EXERCISE REQUIREMENTS:
Return the whole listing exactly as it stands.

DATA EXTRACT:
============================================================

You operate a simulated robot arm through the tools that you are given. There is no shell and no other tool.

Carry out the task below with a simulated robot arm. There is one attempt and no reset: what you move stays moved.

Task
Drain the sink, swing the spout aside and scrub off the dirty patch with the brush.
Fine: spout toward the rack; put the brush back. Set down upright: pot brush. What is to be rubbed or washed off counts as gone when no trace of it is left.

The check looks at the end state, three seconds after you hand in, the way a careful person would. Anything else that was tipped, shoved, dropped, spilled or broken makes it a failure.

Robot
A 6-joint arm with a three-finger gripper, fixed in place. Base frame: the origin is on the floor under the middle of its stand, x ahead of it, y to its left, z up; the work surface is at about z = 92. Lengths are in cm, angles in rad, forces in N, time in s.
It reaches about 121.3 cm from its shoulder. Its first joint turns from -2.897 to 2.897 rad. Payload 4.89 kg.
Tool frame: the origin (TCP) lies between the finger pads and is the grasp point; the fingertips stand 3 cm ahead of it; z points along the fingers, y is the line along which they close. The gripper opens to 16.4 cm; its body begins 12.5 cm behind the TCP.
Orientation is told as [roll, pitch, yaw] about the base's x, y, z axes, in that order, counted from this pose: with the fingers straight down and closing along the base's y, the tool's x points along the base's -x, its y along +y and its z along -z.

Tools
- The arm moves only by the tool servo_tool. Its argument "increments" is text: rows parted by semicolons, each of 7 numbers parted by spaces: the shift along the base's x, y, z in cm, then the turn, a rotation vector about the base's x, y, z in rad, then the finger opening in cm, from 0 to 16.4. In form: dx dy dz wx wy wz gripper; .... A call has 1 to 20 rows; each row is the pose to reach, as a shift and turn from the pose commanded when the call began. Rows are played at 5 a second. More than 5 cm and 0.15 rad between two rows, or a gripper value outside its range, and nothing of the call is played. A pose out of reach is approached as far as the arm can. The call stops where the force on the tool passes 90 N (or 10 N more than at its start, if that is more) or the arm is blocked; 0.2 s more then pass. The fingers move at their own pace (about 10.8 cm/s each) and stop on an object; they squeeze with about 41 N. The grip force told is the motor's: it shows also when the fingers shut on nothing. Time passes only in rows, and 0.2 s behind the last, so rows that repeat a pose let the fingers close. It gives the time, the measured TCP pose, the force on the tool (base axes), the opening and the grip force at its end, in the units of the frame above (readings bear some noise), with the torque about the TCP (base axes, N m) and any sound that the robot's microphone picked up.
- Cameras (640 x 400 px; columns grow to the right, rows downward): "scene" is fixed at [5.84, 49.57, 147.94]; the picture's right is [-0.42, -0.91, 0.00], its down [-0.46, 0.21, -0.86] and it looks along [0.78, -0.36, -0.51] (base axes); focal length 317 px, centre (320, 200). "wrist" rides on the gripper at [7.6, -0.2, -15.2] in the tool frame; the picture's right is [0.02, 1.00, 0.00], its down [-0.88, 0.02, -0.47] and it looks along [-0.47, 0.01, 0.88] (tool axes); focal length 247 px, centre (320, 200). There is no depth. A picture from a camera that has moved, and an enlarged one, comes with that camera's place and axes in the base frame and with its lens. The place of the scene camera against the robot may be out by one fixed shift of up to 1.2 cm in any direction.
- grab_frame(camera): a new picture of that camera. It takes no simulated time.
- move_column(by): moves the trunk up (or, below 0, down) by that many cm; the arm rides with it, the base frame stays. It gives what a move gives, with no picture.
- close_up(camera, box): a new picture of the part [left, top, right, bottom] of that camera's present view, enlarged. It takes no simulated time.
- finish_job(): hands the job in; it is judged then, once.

============================================================

WRITTEN RESPONSE:
You operate a simulated robot arm through the tools that you are given. There is no shell and no other tool.

Carry out the task below with a simulated robot arm. There is one attempt and no reset: what you move stays moved.

Task
Drain the sink, swing the spout aside and scrub off the dirty patch with the brush.
Fine: spout toward the rack; put the brush back. Set down upright: pot brush. What is to be rubbed or washed off counts as gone when no trace of it is left.

The check looks at the end state, three seconds after you hand in, the way a careful person would. Anything else that was tipped, shoved, dropped, spilled or broken makes it a failure.

Robot
A 6-joint arm with a three-finger gripper, fixed in place. Base frame: the origin is on the floor under the middle of its stand, x ahead of it, y to its left, z up; the work surface is at about z = 92. Lengths are in cm, angles in rad, forces in N, time in s.
It reaches about 121.3 cm from its shoulder. Its first joint turns from -2.897 to 2.897 rad. Payload 4.89 kg.
Tool frame: the origin (TCP) lies between the finger pads and is the grasp point; the fingertips stand 3 cm ahead of it; z points along the fingers, y is the line along which they close. The gripper opens to 16.4 cm; its body begins 12.5 cm behind the TCP.
Orientation is told as [roll, pitch, yaw] about the base's x, y, z axes, in that order, counted from this pose: with the fingers straight down and closing along the base's y, the tool's x points along the base's -x, its y along +y and its z along -z.

Tools
- The arm moves only by the tool servo_tool. Its argument "increments" is text: rows parted by semicolons, each of 7 numbers parted by spaces: the shift along the base's x, y, z in cm, then the turn, a rotation vector about the base's x, y, z in rad, then the finger opening in cm, from 0 to 16.4. In form: dx dy dz wx wy wz gripper; .... A call has 1 to 20 rows; each row is the pose to reach, as a shift and turn from the pose commanded when the call began. Rows are played at 5 a second. More than 5 cm and 0.15 rad between two rows, or a gripper value outside its range, and nothing of the call is played. A pose out of reach is approached as far as the arm can. The call stops where the force on the tool passes 90 N (or 10 N more than at its start, if that is more) or the arm is blocked; 0.2 s more then pass. The fingers move at their own pace (about 10.8 cm/s each) and stop on an object; they squeeze with about 41 N. The grip force told is the motor's: it shows also when the fingers shut on nothing. Time passes only in rows, and 0.2 s behind the last, so rows that repeat a pose let the fingers close. It gives the time, the measured TCP pose, the force on the tool (base axes), the opening and the grip force at its end, in the units of the frame above (readings bear some noise), with the torque about the TCP (base axes, N m) and any sound that the robot's microphone picked up.
- Cameras (640 x 400 px; columns grow to the right, rows downward): "scene" is fixed at [5.84, 49.57, 147.94]; the picture's right is [-0.42, -0.91, 0.00], its down [-0.46, 0.21, -0.86] and it looks along [0.78, -0.36, -0.51] (base axes); focal length 317 px, centre (320, 200). "wrist" rides on the gripper at [7.6, -0.2, -15.2] in the tool frame; the picture's right is [0.02, 1.00, 0.00], its down [-0.88, 0.02, -0.47] and it looks along [-0.47, 0.01, 0.88] (tool axes); focal length 247 px, centre (320, 200). There is no depth. A picture from a camera that has moved, and an enlarged one, comes with that camera's place and axes in the base frame and with its lens. The place of the scene camera against the robot may be out by one fixed shift of up to 1.2 cm in any direction.
- grab_frame(camera): a new picture of that camera. It takes no simulated time.
- move_column(by): moves the trunk up (or, below 0, down) by that many cm; the arm rides with it, the base frame stays. It gives what a move gives, with no picture.
- close_up(camera, box): a new picture of the part [left, top, right, bottom] of that camera's present view, enlarged. It takes no simulated time.
- finish_job(): hands the job in; it is judged then, once.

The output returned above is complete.